Domain registry XYZ Inc. of Santa Monica has been accused of helping the Chinese government censor Internet domain names outside of China.

The controversy flared up when XYZ declared in an Oct. 9 application to Internet Corp. for Assigned Names and Numbers, a Marina del Rey nonprofit that administers and manages domain names, a policy to deny dot-xyz domain names banned in China to registrants outside of China. The filing was first reported by industry blog Domain Incite.

“XYZ will reserve names prohibited for registration by the Chinese government at the registry level internationally,” reads XYZ’s application. “The Gateway itself will not need to be used to block the registration of any names.”

According to the application, the “Gateway” refers to an online portal where Chinese citizens register domain names. Through the process, China wouldn’t have to block certain politically threatening domain names because they would never be registered in the first place.

Domain names that the Chinese Communist Party deems politically challenging to their rule, such as democracy.xyz, liberty.xyz, freedom.xyz, or 1989.xyz (in reference to the Tiananmen Square revolt of 1989) are reportedly blocked from being registered anywhere in the world.

XYZ Chief Executive Daniel Negari said he didn’t know which domain names were banned in China, so he wouldn’t speculate on which domain names might be blocked.
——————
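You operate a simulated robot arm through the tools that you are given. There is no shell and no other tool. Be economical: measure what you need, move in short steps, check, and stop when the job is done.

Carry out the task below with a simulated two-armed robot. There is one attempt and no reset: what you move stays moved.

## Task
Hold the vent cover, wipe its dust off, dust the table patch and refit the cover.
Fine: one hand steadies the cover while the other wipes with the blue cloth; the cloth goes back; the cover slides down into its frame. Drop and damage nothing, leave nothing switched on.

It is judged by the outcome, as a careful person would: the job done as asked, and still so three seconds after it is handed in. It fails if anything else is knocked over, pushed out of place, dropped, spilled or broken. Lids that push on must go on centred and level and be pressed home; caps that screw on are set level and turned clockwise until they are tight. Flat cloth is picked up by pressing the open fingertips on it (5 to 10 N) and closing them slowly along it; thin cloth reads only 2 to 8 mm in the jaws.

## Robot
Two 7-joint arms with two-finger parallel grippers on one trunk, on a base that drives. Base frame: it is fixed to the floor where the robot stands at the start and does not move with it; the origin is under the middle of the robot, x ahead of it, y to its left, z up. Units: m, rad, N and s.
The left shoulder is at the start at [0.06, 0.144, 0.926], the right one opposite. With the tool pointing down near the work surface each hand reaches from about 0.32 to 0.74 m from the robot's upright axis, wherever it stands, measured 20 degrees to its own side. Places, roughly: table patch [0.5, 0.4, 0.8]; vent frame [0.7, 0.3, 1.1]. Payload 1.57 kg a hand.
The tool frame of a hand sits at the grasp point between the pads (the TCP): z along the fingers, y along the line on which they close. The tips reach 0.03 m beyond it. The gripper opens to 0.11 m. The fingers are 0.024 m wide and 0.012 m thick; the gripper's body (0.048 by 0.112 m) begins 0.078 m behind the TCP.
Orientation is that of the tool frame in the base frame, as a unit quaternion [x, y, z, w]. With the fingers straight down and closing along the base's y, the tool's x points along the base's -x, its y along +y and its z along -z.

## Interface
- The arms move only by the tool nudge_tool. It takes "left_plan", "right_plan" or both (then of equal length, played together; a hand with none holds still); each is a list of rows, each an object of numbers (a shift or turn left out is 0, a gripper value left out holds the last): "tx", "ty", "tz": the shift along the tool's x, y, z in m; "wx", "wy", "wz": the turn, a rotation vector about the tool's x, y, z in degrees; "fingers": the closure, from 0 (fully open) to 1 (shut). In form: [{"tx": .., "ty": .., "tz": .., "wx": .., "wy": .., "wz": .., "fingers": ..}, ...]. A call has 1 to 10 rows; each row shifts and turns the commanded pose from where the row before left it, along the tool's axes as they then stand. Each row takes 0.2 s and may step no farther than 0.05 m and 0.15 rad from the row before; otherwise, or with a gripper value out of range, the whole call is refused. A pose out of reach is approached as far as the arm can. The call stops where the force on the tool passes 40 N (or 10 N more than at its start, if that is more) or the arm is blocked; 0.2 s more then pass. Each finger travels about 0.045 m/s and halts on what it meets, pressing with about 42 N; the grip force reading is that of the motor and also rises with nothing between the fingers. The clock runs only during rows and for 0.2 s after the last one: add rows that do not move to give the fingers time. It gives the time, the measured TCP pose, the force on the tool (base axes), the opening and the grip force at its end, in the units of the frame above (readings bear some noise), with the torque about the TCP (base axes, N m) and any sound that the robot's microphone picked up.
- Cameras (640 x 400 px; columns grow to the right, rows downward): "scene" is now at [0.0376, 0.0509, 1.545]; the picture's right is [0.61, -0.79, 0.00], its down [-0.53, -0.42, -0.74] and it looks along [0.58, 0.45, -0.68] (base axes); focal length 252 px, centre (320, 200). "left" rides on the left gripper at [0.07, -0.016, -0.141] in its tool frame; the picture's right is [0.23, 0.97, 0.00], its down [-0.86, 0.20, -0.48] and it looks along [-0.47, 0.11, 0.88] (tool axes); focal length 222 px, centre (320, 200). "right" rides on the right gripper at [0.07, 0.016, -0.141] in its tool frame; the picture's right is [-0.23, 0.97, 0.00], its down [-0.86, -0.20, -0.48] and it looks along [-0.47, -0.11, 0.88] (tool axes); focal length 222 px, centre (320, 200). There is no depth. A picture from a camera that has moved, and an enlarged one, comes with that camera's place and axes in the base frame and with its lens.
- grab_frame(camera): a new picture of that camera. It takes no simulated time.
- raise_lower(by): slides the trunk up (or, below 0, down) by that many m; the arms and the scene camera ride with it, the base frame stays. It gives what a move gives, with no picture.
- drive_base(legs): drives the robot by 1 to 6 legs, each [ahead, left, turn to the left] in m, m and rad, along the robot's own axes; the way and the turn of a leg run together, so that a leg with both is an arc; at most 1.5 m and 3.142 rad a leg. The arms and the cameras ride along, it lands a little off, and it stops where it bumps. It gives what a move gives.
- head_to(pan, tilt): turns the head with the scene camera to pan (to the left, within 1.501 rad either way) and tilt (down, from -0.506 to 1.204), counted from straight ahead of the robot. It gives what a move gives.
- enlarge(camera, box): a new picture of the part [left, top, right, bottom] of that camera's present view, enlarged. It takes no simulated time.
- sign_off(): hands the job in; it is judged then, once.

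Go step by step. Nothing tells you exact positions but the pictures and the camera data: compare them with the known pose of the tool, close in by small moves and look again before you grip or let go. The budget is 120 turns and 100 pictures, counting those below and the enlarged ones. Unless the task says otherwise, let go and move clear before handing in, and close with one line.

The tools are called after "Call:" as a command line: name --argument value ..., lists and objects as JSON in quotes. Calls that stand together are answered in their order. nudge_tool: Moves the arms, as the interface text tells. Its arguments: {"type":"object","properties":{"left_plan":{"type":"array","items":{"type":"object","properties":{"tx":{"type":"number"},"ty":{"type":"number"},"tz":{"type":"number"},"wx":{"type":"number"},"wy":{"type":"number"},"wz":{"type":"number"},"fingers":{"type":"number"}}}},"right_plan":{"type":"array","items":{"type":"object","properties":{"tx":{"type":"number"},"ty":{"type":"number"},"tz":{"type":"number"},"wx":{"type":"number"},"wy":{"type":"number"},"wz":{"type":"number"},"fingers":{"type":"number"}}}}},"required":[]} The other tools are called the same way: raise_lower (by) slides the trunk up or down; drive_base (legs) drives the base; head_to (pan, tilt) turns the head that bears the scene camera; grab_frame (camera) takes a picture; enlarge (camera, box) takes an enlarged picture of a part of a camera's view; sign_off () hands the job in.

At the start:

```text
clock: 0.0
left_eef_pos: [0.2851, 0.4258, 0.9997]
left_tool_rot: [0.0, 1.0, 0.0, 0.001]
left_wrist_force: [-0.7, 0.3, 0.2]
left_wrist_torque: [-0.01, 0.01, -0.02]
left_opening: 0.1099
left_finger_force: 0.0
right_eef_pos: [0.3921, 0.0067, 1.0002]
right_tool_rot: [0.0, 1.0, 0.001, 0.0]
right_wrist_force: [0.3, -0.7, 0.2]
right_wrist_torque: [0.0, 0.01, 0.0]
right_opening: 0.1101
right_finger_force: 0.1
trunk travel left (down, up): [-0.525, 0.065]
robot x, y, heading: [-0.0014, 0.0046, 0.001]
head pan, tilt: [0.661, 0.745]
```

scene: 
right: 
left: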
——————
When asked whether or not he was working with the Chinese government to block domain names they deem objectionable outside of China, Negari declined to comment.

XYZ’s policy is part of an effort to become an accredited domain-name registry with the Chinese government, he said. XYZ hopes to have full accreditation of all its domain names, including dot-xyz, dot-rent and dot-college, by the first quarter of 2016, he said.

XYZ has been selling dot-xyz registrations since June of last year. At auction in 2013, the startup won a monopoly on the sale of the dot-xyz domain with an uncontested $185,000 bid.

While XYZ’s policy has earned scorn in the United States, word of the startup’s progress toward accreditation with the Chinese government has generated hundreds of thousands of domain registrations from Chinese users; activity that has been good for business, said Negari.

“We are having our highest registration days ever. We had almost 200,000 dot-xyz registrations this weekend,” he said. “Our servers have been getting slammed all weekend with registration requests.”

Negari said the policy is just an effort by XYZ to abide by local Chinese laws.

“We are applying for accreditation with the Chinese government and in doing so we have to enforce Chinese law,” he said.